Question : Les travaux de prospective écologique publiés par le Club de Rome l’Institut de technologie du Massachusetts nous prédisent, si notre taux de croissance se maintient, une catastrophe planétaire. Que pensez-vous de ces calculs ?

Robert Poujade, ministre de l’Environnement et de la Nature : Je paraphraserai Victor Hugo : « Ces choses là sont rudes, il faut pour les comprendre avoir fait des études. » Je ne me sens pas capable, à l’heure actuelle, de formuler un jugement scientifique sur ces questions.

Q : Ces rapports soulignent de manière implicite que la croissance ne peut pas se poursuivre indéfiniment.

R.P. – C’est un problème de physique : celui de savoir combien on peut mettre de billes dans un sac et, si on accroît constamment le poids des billes, combien de temps l’étoffe tiendra. Il est possible qu’il y ait un terme à la croissance sur un espace donné : on aura beau recycler, un jour viendra où les ressources naturelles de la Terre seront épuisées.

Q : Proposez-vous des solutions de remplacement ?

R.P. – Certains diront qu’il faut changer de planète : cela me paraît une idée bien avancée ! Je crois surtout qu’il faut limiter la croissance démographique.

Q : Le développement des centrales nucléaires accroît la production de déchets radioactifs. Le problème de leur stockage n’est pas résolu…

R.P. – Je ne le crois pas, en effet. C’est une impression personnelle, je m’empresse de le dire. Le problème est difficile. Je n’entrerais pas dans le détail des techniques de stockage des déchets.
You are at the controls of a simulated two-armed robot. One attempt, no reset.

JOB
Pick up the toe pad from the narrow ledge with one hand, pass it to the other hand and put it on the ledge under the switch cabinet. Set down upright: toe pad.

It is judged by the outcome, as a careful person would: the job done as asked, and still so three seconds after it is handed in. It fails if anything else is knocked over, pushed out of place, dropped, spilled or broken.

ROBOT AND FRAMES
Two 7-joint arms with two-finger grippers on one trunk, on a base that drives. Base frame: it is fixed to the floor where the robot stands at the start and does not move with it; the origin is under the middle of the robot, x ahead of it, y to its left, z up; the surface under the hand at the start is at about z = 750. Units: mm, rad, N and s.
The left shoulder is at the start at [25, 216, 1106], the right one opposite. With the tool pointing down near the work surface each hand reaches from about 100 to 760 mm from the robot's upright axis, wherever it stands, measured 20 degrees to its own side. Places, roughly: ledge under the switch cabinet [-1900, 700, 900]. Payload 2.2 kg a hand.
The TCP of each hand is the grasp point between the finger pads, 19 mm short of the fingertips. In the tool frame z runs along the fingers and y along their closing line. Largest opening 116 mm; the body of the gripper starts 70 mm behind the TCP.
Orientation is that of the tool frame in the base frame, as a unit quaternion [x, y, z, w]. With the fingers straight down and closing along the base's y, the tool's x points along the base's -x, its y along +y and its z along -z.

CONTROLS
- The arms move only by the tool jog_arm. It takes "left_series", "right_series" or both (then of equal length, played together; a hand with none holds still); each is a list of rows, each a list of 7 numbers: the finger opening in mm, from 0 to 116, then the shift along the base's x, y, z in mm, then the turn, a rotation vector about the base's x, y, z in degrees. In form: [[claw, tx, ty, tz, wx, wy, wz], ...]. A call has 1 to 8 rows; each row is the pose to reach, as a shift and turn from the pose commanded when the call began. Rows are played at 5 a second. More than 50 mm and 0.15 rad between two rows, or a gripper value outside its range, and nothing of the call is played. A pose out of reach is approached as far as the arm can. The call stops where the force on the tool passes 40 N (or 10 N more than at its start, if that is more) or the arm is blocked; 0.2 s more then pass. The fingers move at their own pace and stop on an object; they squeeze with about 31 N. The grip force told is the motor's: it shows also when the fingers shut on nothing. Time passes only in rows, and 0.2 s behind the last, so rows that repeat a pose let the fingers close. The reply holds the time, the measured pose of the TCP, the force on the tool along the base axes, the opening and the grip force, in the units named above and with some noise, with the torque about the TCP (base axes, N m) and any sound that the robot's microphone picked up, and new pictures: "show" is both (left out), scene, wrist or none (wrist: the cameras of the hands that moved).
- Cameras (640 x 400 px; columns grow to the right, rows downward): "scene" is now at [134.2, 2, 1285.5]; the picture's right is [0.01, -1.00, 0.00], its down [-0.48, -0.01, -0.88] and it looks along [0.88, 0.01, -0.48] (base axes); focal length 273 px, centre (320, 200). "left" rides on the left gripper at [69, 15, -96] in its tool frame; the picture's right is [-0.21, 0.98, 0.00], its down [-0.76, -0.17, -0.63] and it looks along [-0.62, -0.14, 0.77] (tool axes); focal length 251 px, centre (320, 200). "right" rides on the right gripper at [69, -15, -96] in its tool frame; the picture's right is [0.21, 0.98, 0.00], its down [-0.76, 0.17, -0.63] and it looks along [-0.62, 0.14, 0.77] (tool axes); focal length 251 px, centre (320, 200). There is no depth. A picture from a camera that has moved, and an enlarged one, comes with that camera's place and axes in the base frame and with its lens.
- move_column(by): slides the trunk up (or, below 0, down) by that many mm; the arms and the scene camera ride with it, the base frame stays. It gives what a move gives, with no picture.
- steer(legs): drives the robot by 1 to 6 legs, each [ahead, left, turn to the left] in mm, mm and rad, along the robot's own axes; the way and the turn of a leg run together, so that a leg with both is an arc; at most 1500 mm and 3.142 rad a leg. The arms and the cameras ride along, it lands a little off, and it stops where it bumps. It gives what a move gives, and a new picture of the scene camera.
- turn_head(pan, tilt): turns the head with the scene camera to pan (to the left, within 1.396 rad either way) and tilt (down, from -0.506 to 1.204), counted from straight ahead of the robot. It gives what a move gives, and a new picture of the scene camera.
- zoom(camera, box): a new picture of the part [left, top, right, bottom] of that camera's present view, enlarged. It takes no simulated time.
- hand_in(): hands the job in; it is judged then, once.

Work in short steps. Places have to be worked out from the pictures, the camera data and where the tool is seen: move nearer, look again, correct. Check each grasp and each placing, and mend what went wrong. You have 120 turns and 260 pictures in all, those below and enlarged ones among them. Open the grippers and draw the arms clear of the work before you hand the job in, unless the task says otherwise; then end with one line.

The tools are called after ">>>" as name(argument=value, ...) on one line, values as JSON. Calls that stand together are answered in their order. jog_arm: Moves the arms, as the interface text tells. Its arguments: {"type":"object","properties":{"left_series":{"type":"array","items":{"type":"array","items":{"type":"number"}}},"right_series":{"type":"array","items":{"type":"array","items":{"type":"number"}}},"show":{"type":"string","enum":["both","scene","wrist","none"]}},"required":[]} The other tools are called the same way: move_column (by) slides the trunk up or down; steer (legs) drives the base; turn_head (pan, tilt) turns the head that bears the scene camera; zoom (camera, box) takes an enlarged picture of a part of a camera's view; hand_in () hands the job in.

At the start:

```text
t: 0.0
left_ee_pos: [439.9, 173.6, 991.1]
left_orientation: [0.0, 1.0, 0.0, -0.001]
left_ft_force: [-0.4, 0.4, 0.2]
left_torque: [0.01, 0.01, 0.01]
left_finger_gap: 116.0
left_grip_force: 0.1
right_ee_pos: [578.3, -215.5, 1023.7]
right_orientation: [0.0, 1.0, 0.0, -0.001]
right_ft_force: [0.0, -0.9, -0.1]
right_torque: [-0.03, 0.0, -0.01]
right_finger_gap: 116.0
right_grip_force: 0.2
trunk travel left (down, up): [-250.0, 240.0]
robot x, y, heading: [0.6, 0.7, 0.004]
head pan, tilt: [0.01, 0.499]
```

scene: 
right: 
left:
Y en a-t-il une qui soit souveraine ? Je n’en suis pas sûr.

Q : Le directeur de la Commission de l’Energie atomique américaine a conclu que la seule solution était de lancer les déchets dans l’espace.

R.P. – C’est une solution d’une technologie tellement avancée que je ne me sens pas qualifié pour vous répondre !

Q : Vous faites partie d’un gouvernement qui préconise une France de cent millions d’habitants. Comment le justifiez-vous ?

R.P. – La France est parfaitement capable de nourrir et d’abriter dans des conditions convenables cent millions d’habitants. Mais il y a d’autres pays, submergés par l’explosion démographique, où on ne voit pas comment pourront s’établir des relations écologiques convenables.

Q : Les définitions de l’écologie sont nombreuses. Quelle est la vôtre ?

R.P. – L’écologie est depuis longtemps sortie du cadre étroit de ses débuts, qui en faisait une branche de l’histoire naturelle, et ne se limite plus à l’étude des relations entre les différentes formes de vie, entre l’homme et la nature. Elle est devenue une dimension de la conscience. L’écologie moderne devrait englober la psychophysiologie, la psychosociologie, l’étude des relations des hommes entre eux, dans leur milieu. Dans une civilisation un peu trop dominée par le court terme, elle devra, je crois, devenir la science du long terme.

(propos recueillis par Catherine Dreyfus in La dernière chance de la terre (hors série du Nouvel observateur, juin-juillet 1972))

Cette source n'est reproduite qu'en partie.